The Cask of Amontillado
by Edgar Allan Poe
Analysis: Booker's Seven Basic Plots Analysis
Christopher Booker is a scholar who wrote that every story falls into one of seven basic plot structures: Overcoming the Monster, Rags to Riches, the Quest, Voyage and Return, Comedy, Tragedy, and Rebirth. Shmoop explores which of these structures fits this story like Cinderella’s slipper.
Plot Type : Tragedy
Fortunato is reveling in the carnival spirit, but it’s not enough. When he hears that Montresor has “a pipe of what passes for Amontillado,” his “energies,” as Booker would say, “have found a focus.”
Montresor is getting Fortunato really drunk. Fortunato must be taking this as a sign that Montresor is truly leading Fortunato to his heart’s desire – the best drink of all, Amontillado.
Fortunato begins to suspect that things might not be going as planned, when Montresor shows him the trowel. He has to step back, perceiving for a moment what Booker calls a “shadow figure,” some force threatening the hero. But then he brushes off his fear and continues the hunt for Amontillado.
“For the love of God, Montresor!”
Fortunato finally understands what Montresor is doing, and he screams, cries, and begs. He’s getting walled up in a hole. No Amontillado. He even brings up God. And Lady Fortunato. But none of this sways Montresor in the slightest.

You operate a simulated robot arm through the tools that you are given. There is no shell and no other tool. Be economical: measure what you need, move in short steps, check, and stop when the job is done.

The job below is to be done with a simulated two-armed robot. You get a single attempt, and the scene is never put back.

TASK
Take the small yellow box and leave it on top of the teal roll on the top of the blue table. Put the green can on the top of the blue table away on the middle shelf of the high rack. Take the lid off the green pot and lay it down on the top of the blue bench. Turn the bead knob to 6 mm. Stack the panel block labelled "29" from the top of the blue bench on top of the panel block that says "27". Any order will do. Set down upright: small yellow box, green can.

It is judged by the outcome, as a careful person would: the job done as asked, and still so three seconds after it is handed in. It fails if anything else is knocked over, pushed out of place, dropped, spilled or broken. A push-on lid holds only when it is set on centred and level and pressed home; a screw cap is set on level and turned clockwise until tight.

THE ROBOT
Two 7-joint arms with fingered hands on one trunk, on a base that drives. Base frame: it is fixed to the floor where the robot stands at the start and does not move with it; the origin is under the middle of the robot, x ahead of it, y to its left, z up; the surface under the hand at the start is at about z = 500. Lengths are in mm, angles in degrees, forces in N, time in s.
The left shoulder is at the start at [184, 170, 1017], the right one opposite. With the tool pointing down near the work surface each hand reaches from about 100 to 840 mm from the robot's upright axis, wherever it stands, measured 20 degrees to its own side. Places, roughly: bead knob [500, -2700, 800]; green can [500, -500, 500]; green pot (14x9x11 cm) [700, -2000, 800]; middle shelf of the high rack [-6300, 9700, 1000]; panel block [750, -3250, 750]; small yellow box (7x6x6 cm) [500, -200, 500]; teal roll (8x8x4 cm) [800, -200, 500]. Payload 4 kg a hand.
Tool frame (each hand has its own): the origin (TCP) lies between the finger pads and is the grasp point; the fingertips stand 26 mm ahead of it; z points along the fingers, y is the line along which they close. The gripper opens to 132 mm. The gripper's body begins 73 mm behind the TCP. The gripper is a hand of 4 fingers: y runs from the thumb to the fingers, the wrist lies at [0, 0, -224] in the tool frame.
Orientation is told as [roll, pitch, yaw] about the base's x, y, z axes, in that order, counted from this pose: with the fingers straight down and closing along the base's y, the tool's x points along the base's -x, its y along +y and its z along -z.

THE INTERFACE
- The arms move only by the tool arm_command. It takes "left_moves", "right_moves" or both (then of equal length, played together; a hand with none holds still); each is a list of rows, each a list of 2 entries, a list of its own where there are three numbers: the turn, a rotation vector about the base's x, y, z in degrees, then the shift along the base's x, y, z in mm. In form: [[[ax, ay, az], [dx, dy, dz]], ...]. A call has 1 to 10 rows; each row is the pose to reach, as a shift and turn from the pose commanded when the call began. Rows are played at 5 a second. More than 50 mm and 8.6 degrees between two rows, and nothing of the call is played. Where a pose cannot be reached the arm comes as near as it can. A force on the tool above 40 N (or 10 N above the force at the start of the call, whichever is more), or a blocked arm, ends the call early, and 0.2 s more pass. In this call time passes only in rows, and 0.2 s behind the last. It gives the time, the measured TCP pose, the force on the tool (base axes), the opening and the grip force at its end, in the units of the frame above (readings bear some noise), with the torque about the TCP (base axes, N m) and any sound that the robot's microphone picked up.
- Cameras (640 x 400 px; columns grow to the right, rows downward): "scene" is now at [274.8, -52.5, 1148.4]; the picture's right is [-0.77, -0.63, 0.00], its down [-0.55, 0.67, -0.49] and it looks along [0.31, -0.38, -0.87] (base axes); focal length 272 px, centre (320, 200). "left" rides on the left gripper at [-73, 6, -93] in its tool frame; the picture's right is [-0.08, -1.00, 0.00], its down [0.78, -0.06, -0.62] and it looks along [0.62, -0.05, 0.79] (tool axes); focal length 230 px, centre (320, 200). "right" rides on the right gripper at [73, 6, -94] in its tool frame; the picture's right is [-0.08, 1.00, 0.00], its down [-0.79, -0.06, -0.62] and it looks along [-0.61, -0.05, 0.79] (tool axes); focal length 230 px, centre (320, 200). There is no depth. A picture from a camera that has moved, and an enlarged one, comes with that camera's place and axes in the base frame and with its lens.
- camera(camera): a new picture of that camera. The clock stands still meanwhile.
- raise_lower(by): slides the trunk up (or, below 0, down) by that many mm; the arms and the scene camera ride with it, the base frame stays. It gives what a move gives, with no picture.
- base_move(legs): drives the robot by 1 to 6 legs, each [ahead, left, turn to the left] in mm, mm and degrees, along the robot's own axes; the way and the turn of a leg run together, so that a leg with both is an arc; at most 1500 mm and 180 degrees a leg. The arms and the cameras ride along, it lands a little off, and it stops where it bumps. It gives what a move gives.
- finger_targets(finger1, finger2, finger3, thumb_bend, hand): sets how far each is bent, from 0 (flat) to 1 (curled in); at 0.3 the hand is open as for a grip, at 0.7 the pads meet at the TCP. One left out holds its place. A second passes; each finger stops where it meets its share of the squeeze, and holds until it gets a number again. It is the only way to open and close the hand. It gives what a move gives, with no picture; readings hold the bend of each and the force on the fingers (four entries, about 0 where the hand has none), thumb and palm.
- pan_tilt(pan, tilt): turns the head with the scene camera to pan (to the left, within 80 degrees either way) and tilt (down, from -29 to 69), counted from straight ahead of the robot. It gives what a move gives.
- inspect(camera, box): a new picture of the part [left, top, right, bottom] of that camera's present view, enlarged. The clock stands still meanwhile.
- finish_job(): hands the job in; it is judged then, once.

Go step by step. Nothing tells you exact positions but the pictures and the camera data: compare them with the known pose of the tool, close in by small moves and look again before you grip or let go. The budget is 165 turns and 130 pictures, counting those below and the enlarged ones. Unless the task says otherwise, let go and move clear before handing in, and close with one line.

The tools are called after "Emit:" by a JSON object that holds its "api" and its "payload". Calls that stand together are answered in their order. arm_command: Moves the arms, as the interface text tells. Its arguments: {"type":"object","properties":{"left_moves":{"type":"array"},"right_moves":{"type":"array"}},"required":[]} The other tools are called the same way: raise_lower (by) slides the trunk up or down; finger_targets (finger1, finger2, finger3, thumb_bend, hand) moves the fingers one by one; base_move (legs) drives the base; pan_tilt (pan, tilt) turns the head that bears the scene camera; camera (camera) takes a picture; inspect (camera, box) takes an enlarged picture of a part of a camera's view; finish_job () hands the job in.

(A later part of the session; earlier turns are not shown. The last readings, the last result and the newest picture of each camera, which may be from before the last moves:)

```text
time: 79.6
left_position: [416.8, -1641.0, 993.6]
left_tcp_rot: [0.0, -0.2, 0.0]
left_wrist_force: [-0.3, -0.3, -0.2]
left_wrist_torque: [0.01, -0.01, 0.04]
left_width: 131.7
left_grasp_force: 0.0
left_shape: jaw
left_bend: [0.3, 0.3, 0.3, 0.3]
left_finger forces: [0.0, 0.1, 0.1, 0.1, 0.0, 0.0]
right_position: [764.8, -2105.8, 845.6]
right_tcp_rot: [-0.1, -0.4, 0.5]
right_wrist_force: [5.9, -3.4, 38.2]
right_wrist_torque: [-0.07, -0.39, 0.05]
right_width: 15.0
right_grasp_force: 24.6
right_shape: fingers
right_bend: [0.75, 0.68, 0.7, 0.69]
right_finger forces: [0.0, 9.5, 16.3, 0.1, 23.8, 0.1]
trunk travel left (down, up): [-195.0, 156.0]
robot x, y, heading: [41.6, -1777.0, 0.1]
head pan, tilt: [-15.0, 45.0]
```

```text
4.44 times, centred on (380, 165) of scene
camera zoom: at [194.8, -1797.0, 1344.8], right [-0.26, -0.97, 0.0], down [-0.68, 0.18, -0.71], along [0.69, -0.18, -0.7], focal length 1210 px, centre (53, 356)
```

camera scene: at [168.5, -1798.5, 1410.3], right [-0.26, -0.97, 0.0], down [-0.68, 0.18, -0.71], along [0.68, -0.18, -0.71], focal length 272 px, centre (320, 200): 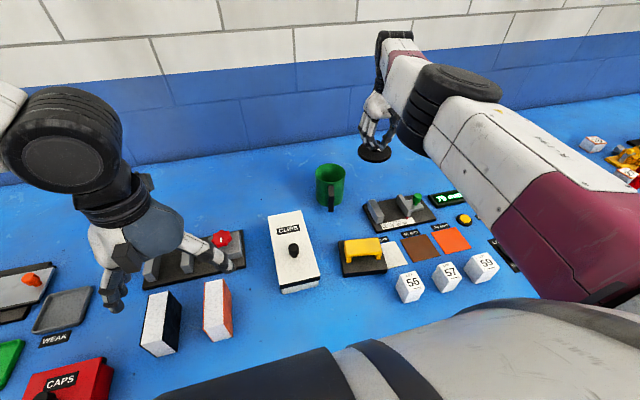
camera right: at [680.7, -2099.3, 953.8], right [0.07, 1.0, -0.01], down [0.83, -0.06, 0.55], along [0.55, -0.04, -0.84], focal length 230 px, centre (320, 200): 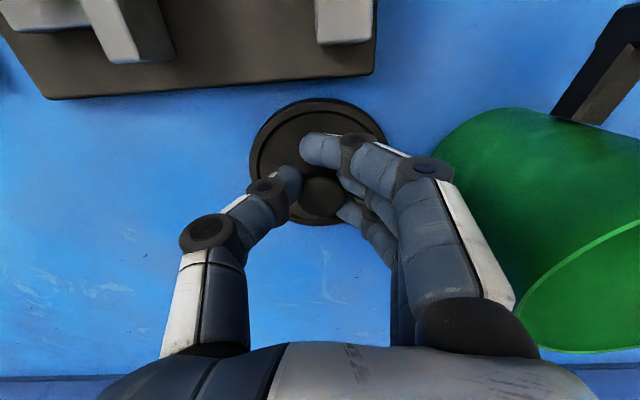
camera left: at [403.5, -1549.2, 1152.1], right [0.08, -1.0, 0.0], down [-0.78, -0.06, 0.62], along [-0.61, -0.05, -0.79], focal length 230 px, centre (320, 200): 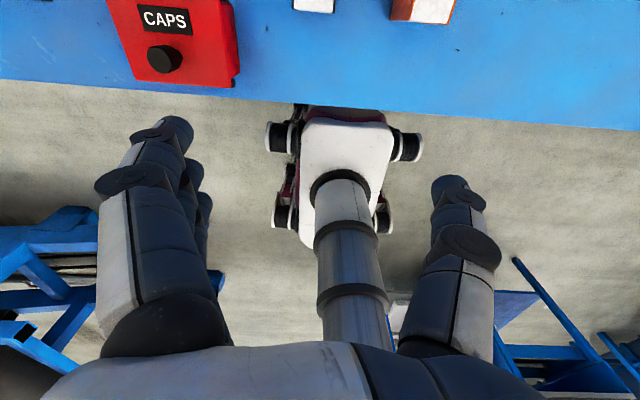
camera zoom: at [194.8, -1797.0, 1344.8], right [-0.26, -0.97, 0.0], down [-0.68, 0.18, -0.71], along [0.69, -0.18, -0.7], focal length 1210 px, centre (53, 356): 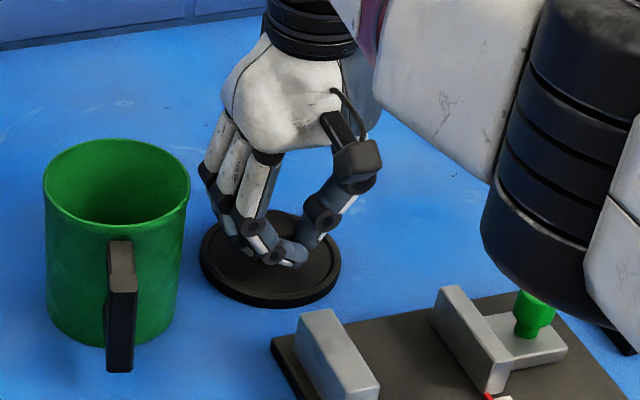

Destruction or Death Wish Stage
The jingling of bells…
That final jingle of bells is signal that Fortunato has accepted his situation for what it is. Only when he communicates his utter resignation does Montresor insert the final brick. Fortunato has finally “felt” Montresor, and thus Montresor can kill him. Fortunato’s final communication with Montresor is the “final act,” as Booker says, that “destroys the hero.”